Of course, the lure of 9th level spells has always been tempting. But given the overwhelming anecdotal evidence, is it really worth to still keep putting high level content in the regular Player's Handbook? If there really might be a market for material at higher levels, there's the option for a kind of Epic Level Handbook that covers level 15 to 25. (Remember the Epic Level Handbook? Yeah, I remember how people fawned over it when it came out, and then nobody ever using any of it.)
I think the PHB would actually become a better book if it goes only up to 15th level and doesn't bother 8th and 9th level spells. Not only does it become more compact and makes learning the game easier, it also creates more realistic expectations for players.
Basic went to 36+, AD&D had no upper level limit. OD&D provider rule guidelines for levels above 12 etc. 3.x had unlimited epic levels. The first edition with a hard cap was 4e at 30. So… ummm… yeah.
 

Maxperson

Morkus from Orkus
Mechanics for level zero can happen. Even an adventure for it.

Mechanics for epic tier (levels 20-24) can happen.
Sure. I thought it was apparent that I was talking about the three different books angle. The front end costs of putting together a book like that are large. They then have to sell a lot of copies to break even, and then after that mass production costs are low, so they begin to make money.

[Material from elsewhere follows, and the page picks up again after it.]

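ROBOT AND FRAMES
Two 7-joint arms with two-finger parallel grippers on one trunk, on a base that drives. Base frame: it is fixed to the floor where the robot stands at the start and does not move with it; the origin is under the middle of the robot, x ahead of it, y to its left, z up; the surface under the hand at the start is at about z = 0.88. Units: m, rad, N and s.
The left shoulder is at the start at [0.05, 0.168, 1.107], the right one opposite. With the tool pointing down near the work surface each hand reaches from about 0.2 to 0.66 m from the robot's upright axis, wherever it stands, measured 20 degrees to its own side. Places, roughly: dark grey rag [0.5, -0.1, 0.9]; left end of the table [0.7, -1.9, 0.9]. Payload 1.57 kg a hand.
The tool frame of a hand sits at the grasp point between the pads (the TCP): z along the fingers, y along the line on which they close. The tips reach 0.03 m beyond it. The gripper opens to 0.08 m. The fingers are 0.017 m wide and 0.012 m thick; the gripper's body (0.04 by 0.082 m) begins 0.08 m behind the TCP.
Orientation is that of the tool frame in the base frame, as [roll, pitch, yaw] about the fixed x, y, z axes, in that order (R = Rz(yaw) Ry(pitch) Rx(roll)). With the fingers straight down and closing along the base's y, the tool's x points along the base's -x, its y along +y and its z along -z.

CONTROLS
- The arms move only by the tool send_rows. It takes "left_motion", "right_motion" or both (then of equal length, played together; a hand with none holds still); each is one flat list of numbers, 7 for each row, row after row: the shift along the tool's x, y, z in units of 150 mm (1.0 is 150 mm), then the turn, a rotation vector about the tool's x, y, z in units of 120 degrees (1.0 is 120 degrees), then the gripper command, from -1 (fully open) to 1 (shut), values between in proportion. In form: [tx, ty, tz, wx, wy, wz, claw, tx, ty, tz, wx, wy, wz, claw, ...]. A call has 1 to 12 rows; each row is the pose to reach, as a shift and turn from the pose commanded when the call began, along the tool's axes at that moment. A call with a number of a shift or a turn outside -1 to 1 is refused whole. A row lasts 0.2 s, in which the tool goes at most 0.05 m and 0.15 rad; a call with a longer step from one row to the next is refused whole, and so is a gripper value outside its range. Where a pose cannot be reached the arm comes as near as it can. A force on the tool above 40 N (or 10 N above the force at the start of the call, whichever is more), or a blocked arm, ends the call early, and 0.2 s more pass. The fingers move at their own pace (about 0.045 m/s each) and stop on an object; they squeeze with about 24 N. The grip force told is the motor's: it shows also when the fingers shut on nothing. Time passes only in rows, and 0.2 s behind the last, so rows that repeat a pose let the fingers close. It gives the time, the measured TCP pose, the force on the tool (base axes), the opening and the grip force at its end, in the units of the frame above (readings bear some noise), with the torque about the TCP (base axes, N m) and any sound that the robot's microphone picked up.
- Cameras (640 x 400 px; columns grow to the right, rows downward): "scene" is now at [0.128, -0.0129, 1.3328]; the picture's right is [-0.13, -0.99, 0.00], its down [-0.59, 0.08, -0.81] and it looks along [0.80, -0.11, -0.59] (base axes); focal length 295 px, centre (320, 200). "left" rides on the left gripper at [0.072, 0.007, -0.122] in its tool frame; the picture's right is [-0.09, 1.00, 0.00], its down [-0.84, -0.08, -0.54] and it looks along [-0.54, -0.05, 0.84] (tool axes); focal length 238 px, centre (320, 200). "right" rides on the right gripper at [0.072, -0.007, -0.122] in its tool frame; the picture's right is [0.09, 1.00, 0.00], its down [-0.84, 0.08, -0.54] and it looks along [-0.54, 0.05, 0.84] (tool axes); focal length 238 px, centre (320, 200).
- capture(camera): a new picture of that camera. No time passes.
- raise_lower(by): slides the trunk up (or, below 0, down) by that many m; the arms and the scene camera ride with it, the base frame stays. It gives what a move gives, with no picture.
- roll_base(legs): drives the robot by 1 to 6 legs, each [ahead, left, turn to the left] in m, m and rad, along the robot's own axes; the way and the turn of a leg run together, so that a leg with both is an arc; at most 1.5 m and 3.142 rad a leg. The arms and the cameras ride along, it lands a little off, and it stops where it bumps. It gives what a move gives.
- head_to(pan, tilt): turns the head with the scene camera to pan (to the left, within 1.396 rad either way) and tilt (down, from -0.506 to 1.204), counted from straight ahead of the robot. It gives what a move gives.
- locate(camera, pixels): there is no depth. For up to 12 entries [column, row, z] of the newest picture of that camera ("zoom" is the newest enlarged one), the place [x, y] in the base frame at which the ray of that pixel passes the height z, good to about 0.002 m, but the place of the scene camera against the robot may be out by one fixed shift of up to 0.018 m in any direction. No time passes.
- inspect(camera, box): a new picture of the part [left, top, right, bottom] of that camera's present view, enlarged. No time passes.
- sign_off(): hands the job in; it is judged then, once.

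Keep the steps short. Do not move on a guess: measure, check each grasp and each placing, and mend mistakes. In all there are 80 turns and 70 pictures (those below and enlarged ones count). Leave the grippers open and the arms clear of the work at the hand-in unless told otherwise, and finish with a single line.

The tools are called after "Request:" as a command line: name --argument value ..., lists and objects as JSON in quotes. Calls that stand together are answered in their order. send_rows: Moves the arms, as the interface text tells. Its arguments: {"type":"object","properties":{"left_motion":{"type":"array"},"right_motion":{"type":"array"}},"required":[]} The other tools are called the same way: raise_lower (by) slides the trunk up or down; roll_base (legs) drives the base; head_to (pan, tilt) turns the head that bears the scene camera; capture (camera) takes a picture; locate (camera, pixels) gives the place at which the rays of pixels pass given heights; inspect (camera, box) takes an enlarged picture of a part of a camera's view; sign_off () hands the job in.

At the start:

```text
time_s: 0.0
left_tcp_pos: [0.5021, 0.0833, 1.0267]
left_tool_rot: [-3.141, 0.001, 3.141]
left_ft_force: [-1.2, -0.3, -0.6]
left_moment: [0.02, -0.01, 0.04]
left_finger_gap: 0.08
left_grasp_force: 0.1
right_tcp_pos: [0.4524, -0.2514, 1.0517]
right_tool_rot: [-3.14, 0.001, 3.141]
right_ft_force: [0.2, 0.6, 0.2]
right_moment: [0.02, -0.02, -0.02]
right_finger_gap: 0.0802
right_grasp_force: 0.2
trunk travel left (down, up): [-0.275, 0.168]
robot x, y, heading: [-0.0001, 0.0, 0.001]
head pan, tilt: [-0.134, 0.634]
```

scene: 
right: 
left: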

It's worth it to make a level 1-20, 0-20, 0-24 or whatever single book, because they will sell a lot of those. Dividing those levels up into 3 books just triples the front end costs and they aren't guaranteed to sell lots of all three books, especially the high level one. While there is a very significant number of tables that do play high levels, we are still in the minority and that kind of book would make little profit compared to a single all inclusive book.